FINITE ELEMENT ANALYSIS OF ELASTOHYDRODYNAMIC STERN TUBE BEARINGS (LUBRICATION, JOURNAL, OPTIMIZATION)

A finite element analysis is performed for a marine shafting/bearing system utilizing a hydrodynamic oil-lubricated stern tube bearing. The stern tube bearing analysis consists of a three-dimensional finite element analysis of the shafting system, a two-dimensional finite element analysis of the oil film hydrodynamics, a three-dimensional finite element analysis of the bearing liner, and iterative techniques to establish the equilibrium position among the shaft, the oil film, and the bearing material.;A non-derivative optimization (minimization) technique is utilized to search systematically for the equilibrium position of the shaft in the bearing clearance. This is necessary because the shaft and the bearing boundaries are difficult to control because of their extreme softness compared with the effective spring constant of the oil film. Both the Nelder and Mead and the Powell methods are found to be effective.

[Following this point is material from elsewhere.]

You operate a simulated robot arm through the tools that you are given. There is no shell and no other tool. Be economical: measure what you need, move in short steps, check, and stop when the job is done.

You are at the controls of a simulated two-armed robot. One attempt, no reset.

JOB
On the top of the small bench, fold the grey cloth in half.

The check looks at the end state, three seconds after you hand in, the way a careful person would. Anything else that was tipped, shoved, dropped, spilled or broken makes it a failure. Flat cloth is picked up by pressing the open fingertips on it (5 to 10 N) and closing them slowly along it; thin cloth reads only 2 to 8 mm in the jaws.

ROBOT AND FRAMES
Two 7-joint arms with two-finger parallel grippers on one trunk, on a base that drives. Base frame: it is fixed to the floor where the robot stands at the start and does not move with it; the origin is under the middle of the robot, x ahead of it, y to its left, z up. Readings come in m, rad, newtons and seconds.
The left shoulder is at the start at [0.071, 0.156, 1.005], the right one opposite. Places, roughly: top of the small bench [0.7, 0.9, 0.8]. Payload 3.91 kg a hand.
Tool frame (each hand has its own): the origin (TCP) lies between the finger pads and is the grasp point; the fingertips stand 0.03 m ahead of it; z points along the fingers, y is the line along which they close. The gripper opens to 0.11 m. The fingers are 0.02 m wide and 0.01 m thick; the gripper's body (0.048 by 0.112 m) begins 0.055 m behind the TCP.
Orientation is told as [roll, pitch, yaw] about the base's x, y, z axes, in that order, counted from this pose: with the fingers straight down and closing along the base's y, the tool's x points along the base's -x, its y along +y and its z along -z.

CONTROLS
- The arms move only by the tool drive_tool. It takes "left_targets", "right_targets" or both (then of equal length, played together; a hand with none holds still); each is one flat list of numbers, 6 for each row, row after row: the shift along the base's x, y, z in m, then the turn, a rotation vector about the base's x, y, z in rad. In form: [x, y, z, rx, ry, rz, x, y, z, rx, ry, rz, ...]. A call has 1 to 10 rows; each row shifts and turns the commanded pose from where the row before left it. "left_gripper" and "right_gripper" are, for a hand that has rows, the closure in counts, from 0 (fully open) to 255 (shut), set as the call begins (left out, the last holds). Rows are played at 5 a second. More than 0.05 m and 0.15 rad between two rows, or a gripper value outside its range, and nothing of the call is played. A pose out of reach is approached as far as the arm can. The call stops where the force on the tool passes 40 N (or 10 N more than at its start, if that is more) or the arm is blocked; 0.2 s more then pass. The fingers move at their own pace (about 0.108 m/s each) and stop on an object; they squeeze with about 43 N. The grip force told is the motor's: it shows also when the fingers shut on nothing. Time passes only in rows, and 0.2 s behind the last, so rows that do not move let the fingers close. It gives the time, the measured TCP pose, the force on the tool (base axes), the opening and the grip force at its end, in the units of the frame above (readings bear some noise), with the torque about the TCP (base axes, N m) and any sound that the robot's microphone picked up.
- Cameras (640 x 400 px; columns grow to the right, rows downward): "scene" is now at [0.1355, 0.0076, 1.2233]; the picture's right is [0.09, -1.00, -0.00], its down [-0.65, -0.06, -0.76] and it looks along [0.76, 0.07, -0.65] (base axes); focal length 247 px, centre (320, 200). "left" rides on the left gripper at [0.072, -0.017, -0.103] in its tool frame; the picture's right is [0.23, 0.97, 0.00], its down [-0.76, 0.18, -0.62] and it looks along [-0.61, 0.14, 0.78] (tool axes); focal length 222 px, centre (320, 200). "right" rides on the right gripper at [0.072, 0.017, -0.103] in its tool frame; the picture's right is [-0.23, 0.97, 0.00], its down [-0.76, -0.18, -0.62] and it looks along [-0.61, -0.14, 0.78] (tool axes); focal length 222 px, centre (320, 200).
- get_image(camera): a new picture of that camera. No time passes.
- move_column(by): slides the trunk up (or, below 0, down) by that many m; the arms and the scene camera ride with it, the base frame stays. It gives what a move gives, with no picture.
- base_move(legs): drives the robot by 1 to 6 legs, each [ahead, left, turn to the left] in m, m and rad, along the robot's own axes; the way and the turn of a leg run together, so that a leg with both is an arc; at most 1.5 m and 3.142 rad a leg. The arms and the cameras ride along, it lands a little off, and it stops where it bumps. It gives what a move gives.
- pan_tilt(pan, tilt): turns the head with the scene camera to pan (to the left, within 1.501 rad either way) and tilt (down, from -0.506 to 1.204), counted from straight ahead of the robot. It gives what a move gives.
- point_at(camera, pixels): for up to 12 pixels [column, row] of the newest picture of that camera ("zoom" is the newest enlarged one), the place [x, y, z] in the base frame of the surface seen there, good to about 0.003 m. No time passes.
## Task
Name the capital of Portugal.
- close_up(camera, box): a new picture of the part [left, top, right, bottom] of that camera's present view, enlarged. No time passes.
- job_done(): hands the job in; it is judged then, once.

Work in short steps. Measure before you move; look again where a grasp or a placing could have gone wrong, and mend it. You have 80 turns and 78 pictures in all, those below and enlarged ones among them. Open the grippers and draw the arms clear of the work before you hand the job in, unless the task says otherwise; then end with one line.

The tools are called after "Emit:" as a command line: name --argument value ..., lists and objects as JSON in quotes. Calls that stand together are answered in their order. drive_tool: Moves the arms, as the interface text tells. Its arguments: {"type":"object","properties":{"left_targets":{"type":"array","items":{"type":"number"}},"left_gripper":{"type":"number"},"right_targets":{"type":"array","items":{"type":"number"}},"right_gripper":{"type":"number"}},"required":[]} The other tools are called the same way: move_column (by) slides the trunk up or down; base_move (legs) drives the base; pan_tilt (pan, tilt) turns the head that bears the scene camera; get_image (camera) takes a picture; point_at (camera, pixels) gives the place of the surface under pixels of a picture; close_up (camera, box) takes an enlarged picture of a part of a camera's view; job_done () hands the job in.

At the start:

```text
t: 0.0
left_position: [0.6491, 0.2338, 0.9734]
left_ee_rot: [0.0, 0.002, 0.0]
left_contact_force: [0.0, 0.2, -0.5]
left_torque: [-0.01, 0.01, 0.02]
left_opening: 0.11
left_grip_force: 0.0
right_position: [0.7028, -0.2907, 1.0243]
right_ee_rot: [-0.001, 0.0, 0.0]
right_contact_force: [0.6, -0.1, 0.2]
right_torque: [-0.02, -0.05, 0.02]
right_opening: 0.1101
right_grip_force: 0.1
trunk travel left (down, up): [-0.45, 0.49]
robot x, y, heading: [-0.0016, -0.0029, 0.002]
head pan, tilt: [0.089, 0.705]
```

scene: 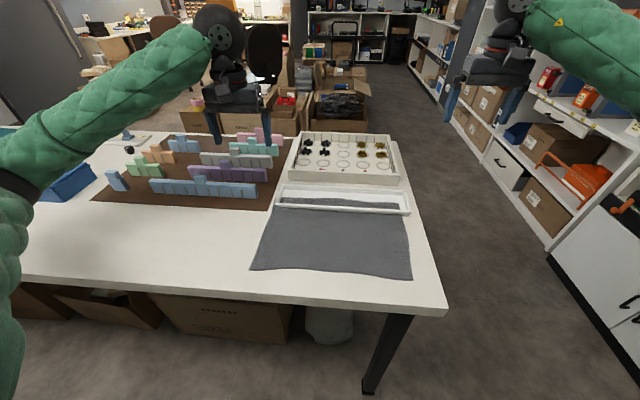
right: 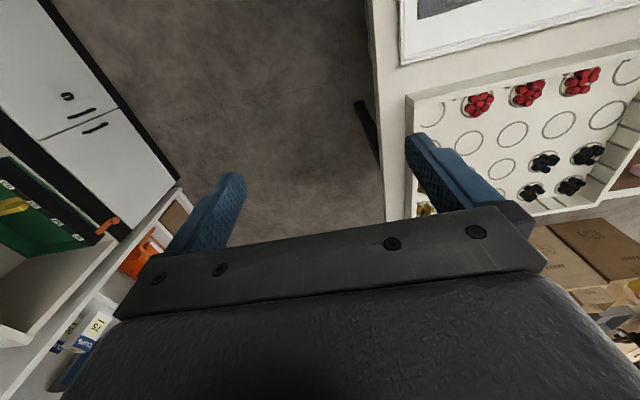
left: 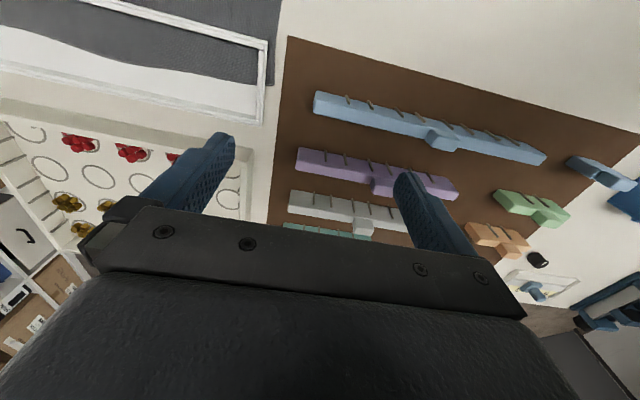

The shaft is assumed to remain circular but flexible along the stern bearing. A convergent predictor-corrector process which takes full advantage of the physics of this particular problem is introduced within each objective function evaluation.;The results of this analysis are in very good agreement with a wide range of experimental data from a stern tube bearing simulation apparatus.;The shafting system analysis is formulated as a coupled, three-dimensional problem using beam elements which include bending, shear, thrust, and possible continuous elastic foundation effects. The forward shaft bearings can be taken either as (1) point supports with or without lateral and rotational flexibility or (2) regions of continuous elastic foundation. The two-dimensional finite element analysis of the oil film hydrodynamics is based on the Reynolds equation. The oil film domain is discretized into linear or quadratic triangular elements. The three-dimensional finite element analysis of the bearing material is modeled by linear isoparametric rectangular prism elements. This bearing material analysis includes capability to treat either (1) an inelastic metalic stern bearing or (2) a highly elastic, low-modulus, anistropic plastic bearing.